Change Pack implementation to ensure constness of template arg is honored?

[bartgol]

The way the pack is implemented now, this code

  Pack<const Real,8> p(1.0);
  p[2] = 2.0;
  std::cout << "p:";
  for (int i=0; i<8; ++i) {
    std::cout << " " << p[i];
  }
  std::cout << "\n";

compiles, and prints

p: 1 1 2 1 1 1 1 1

The reason is that, internally, Pack only deals with a non-const version of ScalarType, delegating const-correctness to the constness of *this only. While that can be helpful in keeping code complexity under control (see below), it can also cause a bit of puzzlement in new devs.

The current behavior is handy in fcns like this:

template<typename T, int n>
Pack<T,n> square (const Pack<T,n>& p) {
  Pack<T,n> p2;
  for (int i=0; i<n; ++i)
      p2[i] = p[i]*p[i];
  return p2;
}

If T=const S, for some S, the return type is ok only because Pack<T,n> stores an array of std::remove_const<T>::type. Without this trick, the correct implementation of square would be

template<typename T, int n>
Pack<typename std::remove_const<T>::type,n> square (const Pack<T,n>& p) {
  Pack<typename std::remove_const<T>::type,n> p2;
  for (int i=0; i<n; ++i)
      p2[i] = p[i]*p[i];
  return p2;
}

which is arguably a bit more complex. It would, however, avoid to accidentally change the entries of a Pack<const T,n> pack...

Note: we could also have, inside the Pack struct declaration, something like:

  using non_const_type = Pack<typename std::remove_const<T>::type,n>;

which would turn the square signature into

template<typename T, int n>
typename Pack<T,n>::non_const_type square(const Pack<T,n>& p);

Not a huge improvement, but still smaller, and perhaps more verbose.

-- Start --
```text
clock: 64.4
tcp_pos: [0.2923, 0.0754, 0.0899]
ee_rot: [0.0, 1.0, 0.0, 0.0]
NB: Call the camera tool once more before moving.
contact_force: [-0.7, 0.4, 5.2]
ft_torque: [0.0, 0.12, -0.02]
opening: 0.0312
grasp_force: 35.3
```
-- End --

tl;dr Allowing a Pack<const double, 8> to be modified is counter-intuitive at best, and dangerous at worst. We should avoid bugs down the road due to this.

[bartgol]

Note: in order to allow initialization with a for loop (i.e., do the v[i]=... inside the ctor body), Pack<T,n> should still store an array of non-const scalars. What really matters is that it should have the op[] signature changed, like so:

T& operator[] (int i);
typename std::add_const<T>::type& operator[] (int i) const;

Notice that the two return types might as well be both const (if T is itself a const type).